Using CFLs (and other fluorescent bulbs) instead of incandescent bulbs reduces the amount of mercury released into the environment
- Mercury is found in many rocks, including coal. When coal is burned at a utility power plant to produce electricity, mercury is released into the environment.
- In the U.S., burning coal at power plants results in a little more than 40% of all mercury emissions from man-made sources (source: Section 2.7 of the 2014 National Emissions Inventory, version 1 (December 2016) of the Technical Support Document (PDF)).
- Using energy-saving CFLs instead of incandescent bulbs reduces demand for electricity, which in turn reduces the amount of coal burned by power plants, which reduces emissions of mercury when the coal is burned.

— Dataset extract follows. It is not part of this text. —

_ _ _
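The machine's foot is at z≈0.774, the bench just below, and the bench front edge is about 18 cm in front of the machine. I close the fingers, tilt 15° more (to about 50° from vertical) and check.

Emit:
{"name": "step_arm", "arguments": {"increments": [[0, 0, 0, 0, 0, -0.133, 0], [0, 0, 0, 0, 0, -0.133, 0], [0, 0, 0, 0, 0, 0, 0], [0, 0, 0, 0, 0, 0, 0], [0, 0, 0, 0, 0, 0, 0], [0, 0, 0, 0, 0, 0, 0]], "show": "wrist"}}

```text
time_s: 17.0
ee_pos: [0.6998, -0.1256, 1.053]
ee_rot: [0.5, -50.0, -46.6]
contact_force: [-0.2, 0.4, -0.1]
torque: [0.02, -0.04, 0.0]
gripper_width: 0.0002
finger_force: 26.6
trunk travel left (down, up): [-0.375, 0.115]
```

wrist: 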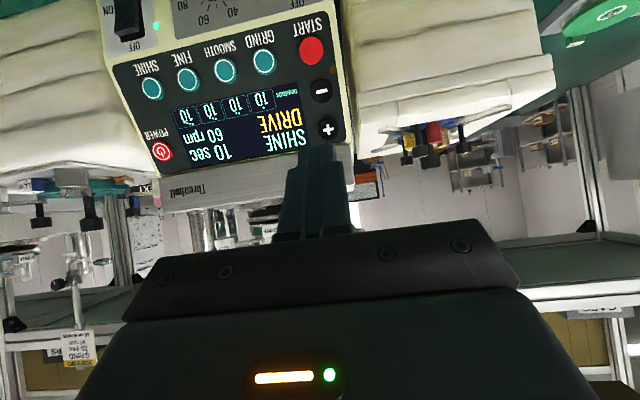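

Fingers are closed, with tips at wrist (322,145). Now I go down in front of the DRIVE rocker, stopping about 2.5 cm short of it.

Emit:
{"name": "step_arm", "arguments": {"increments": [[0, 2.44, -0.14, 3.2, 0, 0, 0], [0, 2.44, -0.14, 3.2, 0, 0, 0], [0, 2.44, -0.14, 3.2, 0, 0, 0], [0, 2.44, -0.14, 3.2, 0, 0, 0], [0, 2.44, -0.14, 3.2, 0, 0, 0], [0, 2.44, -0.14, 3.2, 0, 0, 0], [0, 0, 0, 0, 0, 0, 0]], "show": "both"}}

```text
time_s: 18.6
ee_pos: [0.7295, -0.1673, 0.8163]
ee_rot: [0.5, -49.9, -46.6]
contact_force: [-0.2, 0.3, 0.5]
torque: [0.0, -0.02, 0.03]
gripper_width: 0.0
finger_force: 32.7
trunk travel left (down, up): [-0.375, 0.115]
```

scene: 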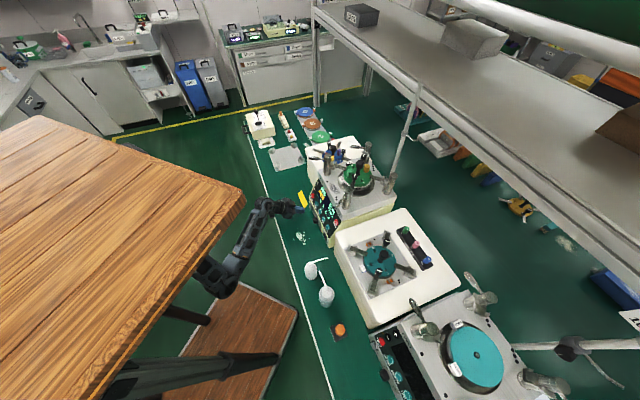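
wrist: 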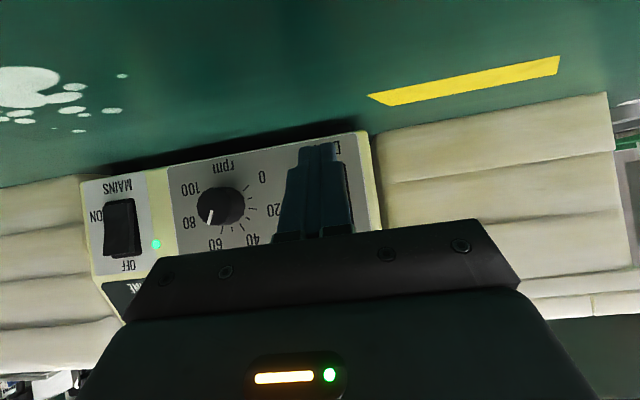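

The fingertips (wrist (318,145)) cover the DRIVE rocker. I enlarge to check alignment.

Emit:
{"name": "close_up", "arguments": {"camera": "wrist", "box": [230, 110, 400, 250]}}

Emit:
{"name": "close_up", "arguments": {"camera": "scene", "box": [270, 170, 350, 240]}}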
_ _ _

- LED bulbs are more efficient and versatile than either CFLs or incandescents, and last longer. Learn more about LED bulbs, and the differences between LEDs, incandescents and CFLs.
CFLs contain very small amounts of mercury
- Small amounts of mercury can be released into the environment when CFLs break, or if they are improperly disposed of at the end of their useful lives.
- Mercury, an essential part of CFLs, allows a bulb to be an efficient light source.
- On average, CFLs contain about four milligrams of mercury sealed within the glass tubing. By comparison, older thermometers contain about 500 milligrams of mercury – an amount equal to the mercury in over 100 CFLs.
- Manufacturers of fluorescent lighting products are working to reduce the amount of mercury content in CFLs.
- No mercury is released when the bulbs are intact (i.e., not broken) or in use, but mercury vapor and very small beads of mercury can be released when a CFL is broken.